DATASET EXTRACT
BEGIN
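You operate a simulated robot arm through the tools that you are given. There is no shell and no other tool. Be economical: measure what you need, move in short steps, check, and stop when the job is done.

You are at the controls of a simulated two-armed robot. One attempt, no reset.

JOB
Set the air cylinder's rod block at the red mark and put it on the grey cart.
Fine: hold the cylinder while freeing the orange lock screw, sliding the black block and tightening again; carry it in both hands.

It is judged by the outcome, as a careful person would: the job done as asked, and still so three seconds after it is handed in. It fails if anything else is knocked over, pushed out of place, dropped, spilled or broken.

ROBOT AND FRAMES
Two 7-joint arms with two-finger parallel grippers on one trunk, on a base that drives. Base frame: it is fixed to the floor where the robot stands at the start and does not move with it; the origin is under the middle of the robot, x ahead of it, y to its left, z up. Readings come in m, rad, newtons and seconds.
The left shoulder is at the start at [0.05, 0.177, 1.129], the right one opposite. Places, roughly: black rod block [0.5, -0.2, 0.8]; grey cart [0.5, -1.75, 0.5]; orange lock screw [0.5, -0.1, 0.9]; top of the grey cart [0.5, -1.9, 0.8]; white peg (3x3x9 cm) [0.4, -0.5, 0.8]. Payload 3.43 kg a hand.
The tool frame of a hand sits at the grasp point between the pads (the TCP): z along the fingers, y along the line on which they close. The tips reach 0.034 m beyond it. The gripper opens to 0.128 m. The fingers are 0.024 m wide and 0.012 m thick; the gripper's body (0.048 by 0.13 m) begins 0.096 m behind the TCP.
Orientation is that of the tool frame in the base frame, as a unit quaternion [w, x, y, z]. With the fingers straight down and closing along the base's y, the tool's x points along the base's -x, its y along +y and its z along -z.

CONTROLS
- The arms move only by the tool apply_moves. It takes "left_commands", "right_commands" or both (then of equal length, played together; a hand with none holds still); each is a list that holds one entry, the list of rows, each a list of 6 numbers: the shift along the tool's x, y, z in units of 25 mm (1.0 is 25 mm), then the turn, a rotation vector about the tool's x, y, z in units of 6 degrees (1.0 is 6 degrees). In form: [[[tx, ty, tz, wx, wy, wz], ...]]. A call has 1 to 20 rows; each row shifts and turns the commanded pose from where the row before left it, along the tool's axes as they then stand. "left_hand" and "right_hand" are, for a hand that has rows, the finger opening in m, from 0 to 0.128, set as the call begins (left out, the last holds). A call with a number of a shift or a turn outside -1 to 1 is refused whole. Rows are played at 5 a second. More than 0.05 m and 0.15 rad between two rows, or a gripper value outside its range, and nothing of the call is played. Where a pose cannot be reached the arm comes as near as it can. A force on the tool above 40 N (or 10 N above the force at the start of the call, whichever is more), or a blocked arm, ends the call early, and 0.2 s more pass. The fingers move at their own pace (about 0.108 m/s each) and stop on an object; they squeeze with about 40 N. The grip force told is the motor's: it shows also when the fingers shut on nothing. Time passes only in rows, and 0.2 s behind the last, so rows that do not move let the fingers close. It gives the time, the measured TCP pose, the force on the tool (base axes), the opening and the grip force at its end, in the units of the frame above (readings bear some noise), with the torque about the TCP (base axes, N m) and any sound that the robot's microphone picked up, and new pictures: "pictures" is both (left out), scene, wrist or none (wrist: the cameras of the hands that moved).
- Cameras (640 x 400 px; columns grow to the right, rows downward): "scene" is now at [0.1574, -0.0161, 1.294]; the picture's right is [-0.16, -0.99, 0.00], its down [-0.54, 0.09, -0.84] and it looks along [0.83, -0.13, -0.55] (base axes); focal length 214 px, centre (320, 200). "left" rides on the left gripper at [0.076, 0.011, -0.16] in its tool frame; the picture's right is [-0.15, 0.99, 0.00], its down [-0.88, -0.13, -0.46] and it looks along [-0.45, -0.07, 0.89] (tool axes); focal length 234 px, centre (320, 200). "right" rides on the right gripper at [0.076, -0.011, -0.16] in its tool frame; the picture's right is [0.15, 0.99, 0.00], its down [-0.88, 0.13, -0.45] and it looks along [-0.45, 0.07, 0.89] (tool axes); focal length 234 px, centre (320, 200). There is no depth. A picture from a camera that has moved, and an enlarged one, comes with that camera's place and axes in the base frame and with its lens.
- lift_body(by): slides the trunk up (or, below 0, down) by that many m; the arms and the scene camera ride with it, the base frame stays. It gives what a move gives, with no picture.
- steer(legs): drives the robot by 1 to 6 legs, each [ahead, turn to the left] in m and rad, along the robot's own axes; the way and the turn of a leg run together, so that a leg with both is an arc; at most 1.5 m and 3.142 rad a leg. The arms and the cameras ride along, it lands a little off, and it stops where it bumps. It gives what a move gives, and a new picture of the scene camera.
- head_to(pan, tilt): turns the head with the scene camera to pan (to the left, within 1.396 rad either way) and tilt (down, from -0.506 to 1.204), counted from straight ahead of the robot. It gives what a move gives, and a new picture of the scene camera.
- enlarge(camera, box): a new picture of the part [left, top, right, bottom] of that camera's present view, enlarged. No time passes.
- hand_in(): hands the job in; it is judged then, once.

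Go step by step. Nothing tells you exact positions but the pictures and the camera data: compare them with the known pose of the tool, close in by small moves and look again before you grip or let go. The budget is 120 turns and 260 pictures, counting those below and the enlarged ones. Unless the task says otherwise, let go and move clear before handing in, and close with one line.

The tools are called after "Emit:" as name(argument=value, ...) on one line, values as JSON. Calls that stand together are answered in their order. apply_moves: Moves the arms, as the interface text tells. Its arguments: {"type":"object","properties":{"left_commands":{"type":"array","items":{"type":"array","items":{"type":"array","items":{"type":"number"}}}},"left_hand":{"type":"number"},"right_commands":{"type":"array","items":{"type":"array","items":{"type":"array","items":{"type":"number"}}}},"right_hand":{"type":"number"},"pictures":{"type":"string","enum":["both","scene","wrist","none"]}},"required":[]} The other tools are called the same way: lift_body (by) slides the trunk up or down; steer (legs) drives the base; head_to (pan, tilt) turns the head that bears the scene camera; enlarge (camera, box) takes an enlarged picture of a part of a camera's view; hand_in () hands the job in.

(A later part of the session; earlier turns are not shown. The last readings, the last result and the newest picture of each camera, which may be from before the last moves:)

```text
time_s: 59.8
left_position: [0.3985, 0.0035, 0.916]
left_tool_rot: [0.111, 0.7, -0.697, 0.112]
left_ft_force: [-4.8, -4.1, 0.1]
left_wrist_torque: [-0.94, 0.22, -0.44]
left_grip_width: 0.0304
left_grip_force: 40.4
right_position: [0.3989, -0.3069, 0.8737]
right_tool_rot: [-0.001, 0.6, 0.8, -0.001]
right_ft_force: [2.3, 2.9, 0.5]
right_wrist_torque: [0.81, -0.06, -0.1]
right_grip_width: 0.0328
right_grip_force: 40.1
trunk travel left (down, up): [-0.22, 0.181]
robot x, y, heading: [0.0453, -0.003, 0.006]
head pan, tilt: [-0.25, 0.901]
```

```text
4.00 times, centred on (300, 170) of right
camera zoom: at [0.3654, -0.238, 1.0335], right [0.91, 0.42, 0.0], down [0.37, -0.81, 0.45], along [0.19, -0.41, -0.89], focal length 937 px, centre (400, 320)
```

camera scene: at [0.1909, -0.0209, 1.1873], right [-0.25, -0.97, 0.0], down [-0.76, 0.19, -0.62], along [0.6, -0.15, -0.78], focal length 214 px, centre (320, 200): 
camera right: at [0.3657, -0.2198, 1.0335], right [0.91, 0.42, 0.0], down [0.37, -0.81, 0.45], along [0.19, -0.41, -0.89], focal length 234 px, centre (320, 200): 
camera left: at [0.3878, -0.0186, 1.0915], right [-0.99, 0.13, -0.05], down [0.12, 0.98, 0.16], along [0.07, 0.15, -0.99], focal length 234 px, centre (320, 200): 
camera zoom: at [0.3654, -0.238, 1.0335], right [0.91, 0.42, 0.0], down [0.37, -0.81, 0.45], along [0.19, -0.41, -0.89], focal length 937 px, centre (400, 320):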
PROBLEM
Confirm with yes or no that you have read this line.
END
Return every line above in which the string "focal" occurs.

PROBLEM SOLUTION
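- Cameras (640 x 400 px; columns grow to the right, rows downward): "scene" is now at [0.1574, -0.0161, 1.294]; the picture's right is [-0.16, -0.99, 0.00], its down [-0.54, 0.09, -0.84] and it looks along [0.83, -0.13, -0.55] (base axes); focal length 214 px, centre (320, 200). "left" rides on the left gripper at [0.076, 0.011, -0.16] in its tool frame; the picture's right is [-0.15, 0.99, 0.00], its down [-0.88, -0.13, -0.46] and it looks along [-0.45, -0.07, 0.89] (tool axes); focal length 234 px, centre (320, 200). "right" rides on the right gripper at [0.076, -0.011, -0.16] in its tool frame; the picture's right is [0.15, 0.99, 0.00], its down [-0.88, 0.13, -0.45] and it looks along [-0.45, 0.07, 0.89] (tool axes); focal length 234 px, centre (320, 200). There is no depth. A picture from a camera that has moved, and an enlarged one, comes with that camera's place and axes in the base frame and with its lens.
camera zoom: at [0.3654, -0.238, 1.0335], right [0.91, 0.42, 0.0], down [0.37, -0.81, 0.45], along [0.19, -0.41, -0.89], focal length 937 px, centre (400, 320)
camera scene: at [0.1909, -0.0209, 1.1873], right [-0.25, -0.97, 0.0], down [-0.76, 0.19, -0.62], along [0.6, -0.15, -0.78], focal length 214 px, centre (320, 200): 
camera right: at [0.3657, -0.2198, 1.0335], right [0.91, 0.42, 0.0], down [0.37, -0.81, 0.45], along [0.19, -0.41, -0.89], focal length 234 px, centre (320, 200): 
camera left: at [0.3878, -0.0186, 1.0915], right [-0.99, 0.13, -0.05], down [0.12, 0.98, 0.16], along [0.07, 0.15, -0.99], focal length 234 px, centre (320, 200): 
camera zoom: at [0.3654, -0.238, 1.0335], right [0.91, 0.42, 0.0], down [0.37, -0.81, 0.45], along [0.19, -0.41, -0.89], focal length 937 px, centre (400, 320):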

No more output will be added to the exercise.